Stephen Farnsworth, professor of political science and international affairs, was quoted in the article “Low Turnout Expected In Virginia’s June Primary,” published by the WAMU.org Friday, May 15. Read the full article at http://wamu.org/news/15/05/15/low_turnout_expected_in_virginia_general_assembly_primaries.
For the second year in a row, Antonio Barrenechea, Associate Professor of English, has been selected to participate in one of the two Jessie Ball duPont Summer Seminars sponsored by the National Humanities Center. His seminar, “Sound Studies in the Humanities and Beyond,” will meet May 31 to June 19 in Chapel Hill, N.C. His application was approved in conjunction with his on-going project on the poetics and politics of excess in the cinema of the Americas.
Stephen Farnsworth, professor of political science and international affairs, was quoted in the article “Dance faces Preston in 16th Senate District showdown,” published by the Richmond Times-Dispatch Saturday, May 9. Read the full article at http://www.richmond.com/news/virginia/government-politics/article_a5b3480c-8d56-5cfd-803d-bb511938afda.html.
Ranjit Singh published an article titled “The Lyrics Don’t Matter: Addressing Language Barriers and Social Media in the Middle East Studies Classroom” in the April 2015 edition of Issues in Middle East Studies, the professional newsletter of the Middle East Studies Association (MESA). This article describes a social media-based exercise Dr. Singh developed to exploit common language barriers and to develop students’ critical thinking and observation skills. The exercise requires students to view politically or socially significant Arabic language YouTube videos multiple times: first in silence, then with sound, and finally with translation. Each viewing provides more information, prodding students to search for visual and auditory clues about context, meaning, and why some videos proved influential.
The article is based on a presentation Dr. Singh made at MESA’s 2014 annual conference in Washington DC, where he organized a panel centered on social media and pedagogy. The panel was sponsored by MESA’s Committee for Undergraduate Studies, or CUMES, which Dr. Singh helped to found several years ago.
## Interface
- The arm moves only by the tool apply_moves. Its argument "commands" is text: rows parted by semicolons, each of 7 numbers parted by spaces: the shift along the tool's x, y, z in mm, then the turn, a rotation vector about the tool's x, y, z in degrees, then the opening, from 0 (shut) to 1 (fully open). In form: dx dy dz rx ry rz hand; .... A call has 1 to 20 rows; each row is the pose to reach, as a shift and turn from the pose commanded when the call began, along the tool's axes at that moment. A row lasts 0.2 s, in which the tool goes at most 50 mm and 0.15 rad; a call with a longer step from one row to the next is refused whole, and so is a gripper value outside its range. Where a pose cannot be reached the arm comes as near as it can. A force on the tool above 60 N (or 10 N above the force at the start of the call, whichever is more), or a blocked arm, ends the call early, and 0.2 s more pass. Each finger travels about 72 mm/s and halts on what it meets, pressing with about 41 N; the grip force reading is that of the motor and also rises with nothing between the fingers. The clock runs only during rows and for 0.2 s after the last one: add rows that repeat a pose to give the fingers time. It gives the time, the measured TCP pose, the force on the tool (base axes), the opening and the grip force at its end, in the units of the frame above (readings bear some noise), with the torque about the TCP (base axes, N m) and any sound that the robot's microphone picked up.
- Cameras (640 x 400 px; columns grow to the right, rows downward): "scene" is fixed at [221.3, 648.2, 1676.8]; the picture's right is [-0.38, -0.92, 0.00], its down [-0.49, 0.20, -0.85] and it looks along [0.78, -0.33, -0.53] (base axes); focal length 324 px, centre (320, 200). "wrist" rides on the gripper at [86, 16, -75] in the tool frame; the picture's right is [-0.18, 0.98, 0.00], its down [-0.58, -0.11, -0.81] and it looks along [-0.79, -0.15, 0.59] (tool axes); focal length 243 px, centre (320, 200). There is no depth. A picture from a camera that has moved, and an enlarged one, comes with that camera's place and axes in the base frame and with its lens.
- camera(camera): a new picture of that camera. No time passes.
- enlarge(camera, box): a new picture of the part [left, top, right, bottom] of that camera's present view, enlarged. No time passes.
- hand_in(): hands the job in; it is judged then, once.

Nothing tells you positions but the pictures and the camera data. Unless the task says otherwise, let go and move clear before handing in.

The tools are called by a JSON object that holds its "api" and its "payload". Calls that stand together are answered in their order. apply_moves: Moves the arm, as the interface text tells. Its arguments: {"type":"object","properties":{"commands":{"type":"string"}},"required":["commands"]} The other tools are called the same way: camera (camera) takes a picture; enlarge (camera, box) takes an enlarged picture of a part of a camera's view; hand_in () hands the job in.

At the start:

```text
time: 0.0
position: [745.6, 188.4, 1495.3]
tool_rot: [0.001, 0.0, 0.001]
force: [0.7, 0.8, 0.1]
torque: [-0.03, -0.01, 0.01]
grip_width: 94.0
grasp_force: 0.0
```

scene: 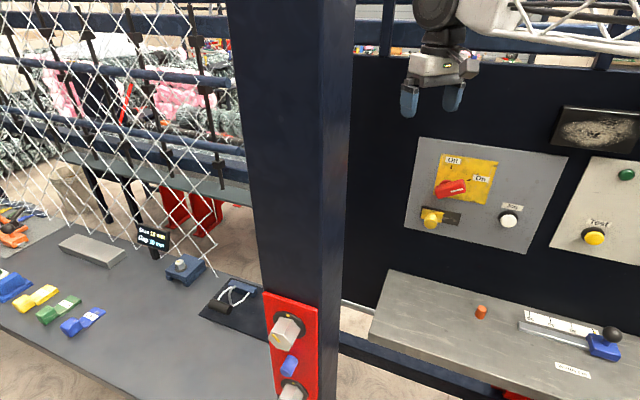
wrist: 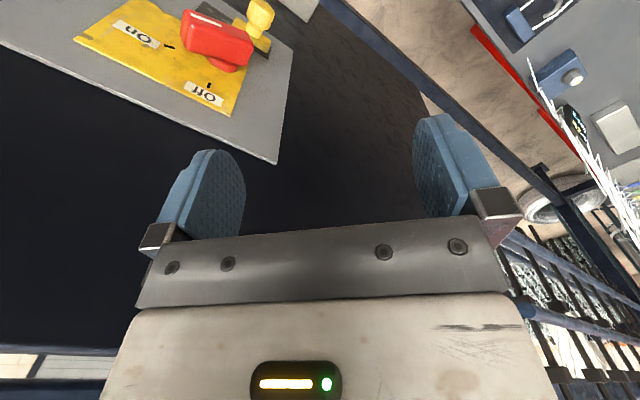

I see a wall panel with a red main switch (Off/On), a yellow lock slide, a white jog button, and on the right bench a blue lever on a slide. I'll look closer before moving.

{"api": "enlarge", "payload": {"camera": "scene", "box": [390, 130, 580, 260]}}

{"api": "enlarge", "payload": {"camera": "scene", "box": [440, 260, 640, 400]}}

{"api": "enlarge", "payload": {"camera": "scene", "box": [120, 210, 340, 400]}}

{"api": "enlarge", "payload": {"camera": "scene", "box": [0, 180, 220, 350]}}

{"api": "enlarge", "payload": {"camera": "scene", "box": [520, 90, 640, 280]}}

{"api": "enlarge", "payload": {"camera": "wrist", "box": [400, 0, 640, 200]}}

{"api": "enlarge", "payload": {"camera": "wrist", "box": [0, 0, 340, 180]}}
CUMES seeks to disseminate best practices in teaching and learning on the region. His work for this article was supported by a 2014 summer faculty development grant from UMW’s College of Arts and Sciences.
Mehdi Aminrazavi co-lectured on the “Anthology of Philosophy in Persia” at George Washington University on Saturday, April 18. Aminrazavi spoke on various philosophical schools in the Persianate world as discussed in his five volumes of An Anthology of Philosophy in Persia.
Associate Professor Helen Housley, Theatre and Dance, was recognized as an outstanding volunteer by the Girl Scout Council of the Nation’s Capital on April 25, 2015. Housley was presented with the Honor Pin for her work in organizing, under the sponsorship of the Department of Theatre and Dance, a series of Theatre Arts Week-ends for Girl Scouts. Since 2002, over 100o Girl Scouts (ages 11-18) and their leaders have visited the UMW campus, participating in theatre-related workshops led by theatre students, and enjoying a UMW Theatre production. Several of these Scouts have subsequently enrolled at and graduated from UMW.
Elizabeth Freund Larus, Professor of Political Science and International Affairs, offered a lecture “US Rebalancing to Asia and the China Challenge,” at the International Chinese Language Program at National Taiwan University in Taipei on April 24.
Elizabeth Larus, Professor of Political Science and International Affairs, read excerpts from To Kill a Mockingbird in celebration of the UNESCO World Book Day, April 18 at the National Central Library, Taipei, Taiwan.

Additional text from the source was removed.